The Feb. 7, 2008 combustible dust explosion at the Imperial Sugar Co. refinery in Port Wentworth, Ga., killed 14 workers and injured dozens more. The explosion, which caused extensive damage to the Imperial Sugar facility and resulted in $8 million in proposed OSHA fines, is attributed to accumulated sugar dust that found an ignition source and started a flash fire.
During the June 20 AIHce general session in Indianapolis, Sheptor described the company’s recovery and said he was pleased with the response, both from the company itself and from the industry at large. Even so, he added he is disappointed "… that we still do not have a combustible dust standard. There needs to be a standard that educates on proper ways of managing combustible dust."
OSHA initiated rulemaking in October 2009 to address the fire and explosion hazards of combustible dust. The agency, however, has not made notable progress with the standard, drawing criticism from some safety stakeholders and the Chemical Safety Board. In a January 2011 Web chat, OSHA Administrator Dr.

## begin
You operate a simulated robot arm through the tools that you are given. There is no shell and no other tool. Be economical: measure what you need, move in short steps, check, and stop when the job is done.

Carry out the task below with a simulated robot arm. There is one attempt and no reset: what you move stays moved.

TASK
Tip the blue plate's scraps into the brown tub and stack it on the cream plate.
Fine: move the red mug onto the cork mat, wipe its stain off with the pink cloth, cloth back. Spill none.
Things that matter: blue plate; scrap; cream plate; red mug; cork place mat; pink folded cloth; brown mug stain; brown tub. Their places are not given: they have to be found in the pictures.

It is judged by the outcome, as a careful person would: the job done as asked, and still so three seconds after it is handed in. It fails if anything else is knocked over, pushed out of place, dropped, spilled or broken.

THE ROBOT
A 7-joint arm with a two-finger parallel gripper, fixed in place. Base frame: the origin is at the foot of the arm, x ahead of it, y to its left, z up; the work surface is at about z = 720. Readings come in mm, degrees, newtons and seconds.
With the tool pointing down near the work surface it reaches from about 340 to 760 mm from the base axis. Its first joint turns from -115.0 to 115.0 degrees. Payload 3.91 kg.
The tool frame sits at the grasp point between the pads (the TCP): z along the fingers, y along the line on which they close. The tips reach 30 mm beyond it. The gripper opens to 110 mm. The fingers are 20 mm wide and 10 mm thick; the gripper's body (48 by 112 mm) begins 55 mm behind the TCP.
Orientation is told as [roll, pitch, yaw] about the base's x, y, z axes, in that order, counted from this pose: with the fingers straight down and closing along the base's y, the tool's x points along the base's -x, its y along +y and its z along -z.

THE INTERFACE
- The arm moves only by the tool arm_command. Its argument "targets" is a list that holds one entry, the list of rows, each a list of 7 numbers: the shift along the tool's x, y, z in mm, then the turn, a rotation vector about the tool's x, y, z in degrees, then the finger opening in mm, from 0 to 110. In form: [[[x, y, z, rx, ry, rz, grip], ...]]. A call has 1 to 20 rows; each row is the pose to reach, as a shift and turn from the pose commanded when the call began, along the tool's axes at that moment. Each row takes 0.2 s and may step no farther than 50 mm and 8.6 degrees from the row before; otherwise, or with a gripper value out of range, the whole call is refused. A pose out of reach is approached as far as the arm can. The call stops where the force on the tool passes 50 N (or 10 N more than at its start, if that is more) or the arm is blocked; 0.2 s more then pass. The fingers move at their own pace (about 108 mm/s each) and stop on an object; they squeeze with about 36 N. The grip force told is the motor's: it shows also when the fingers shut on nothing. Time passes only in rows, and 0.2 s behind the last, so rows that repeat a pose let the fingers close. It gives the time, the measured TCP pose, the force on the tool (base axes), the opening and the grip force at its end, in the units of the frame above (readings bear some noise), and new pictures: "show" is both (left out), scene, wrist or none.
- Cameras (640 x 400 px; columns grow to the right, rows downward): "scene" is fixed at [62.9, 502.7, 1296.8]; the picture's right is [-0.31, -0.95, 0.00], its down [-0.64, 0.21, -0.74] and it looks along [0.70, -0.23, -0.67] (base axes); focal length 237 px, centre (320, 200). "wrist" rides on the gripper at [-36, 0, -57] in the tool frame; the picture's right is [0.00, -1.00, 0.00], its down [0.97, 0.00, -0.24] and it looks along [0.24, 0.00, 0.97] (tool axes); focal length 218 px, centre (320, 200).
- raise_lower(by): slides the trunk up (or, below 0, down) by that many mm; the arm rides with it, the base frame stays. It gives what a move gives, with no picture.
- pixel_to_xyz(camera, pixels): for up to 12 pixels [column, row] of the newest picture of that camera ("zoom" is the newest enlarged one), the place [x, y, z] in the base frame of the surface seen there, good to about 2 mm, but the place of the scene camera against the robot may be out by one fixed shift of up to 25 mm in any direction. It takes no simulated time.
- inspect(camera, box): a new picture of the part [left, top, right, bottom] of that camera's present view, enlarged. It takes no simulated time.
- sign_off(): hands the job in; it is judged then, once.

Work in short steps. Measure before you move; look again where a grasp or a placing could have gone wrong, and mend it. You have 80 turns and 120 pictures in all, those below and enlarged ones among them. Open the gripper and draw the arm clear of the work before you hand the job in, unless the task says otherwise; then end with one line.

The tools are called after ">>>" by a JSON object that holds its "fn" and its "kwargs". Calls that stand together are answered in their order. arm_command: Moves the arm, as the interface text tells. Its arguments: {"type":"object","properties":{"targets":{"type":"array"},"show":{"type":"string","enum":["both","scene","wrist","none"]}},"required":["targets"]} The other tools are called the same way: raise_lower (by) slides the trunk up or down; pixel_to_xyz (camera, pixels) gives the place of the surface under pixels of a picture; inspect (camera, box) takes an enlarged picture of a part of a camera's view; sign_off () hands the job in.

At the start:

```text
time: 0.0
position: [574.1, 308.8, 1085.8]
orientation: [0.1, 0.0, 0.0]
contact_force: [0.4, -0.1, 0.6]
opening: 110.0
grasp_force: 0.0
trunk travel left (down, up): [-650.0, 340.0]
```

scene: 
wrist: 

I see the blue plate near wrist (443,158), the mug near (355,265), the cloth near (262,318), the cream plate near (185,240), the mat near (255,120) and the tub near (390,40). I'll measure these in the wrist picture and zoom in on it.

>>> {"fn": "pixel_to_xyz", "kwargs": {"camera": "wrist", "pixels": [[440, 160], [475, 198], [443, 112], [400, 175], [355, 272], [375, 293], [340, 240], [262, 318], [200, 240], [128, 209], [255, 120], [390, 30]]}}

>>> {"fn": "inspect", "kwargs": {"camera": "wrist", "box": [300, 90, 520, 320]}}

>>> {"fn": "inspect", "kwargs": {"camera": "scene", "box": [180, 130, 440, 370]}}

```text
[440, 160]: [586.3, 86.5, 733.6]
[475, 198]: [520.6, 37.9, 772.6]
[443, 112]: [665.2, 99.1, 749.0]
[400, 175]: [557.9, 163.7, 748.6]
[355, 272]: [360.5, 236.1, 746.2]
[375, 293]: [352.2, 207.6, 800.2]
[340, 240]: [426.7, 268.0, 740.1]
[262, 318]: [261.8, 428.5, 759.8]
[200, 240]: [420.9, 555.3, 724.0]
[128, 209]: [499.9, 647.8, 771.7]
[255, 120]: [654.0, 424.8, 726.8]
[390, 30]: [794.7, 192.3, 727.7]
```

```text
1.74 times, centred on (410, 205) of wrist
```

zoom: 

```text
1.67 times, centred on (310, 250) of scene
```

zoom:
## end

David Michaels called combustible dust legislation "a complex project" and said OSHA "must conduct considerable research to ensure that the resulting standard effectively protects workers and meets legal requirements."
Sheptor urged EHS professionals at AIHce to be proactive in order to prevent combustible dust incidents, and asserted that prevention should begin with a commitment to safety from the highest levels of management.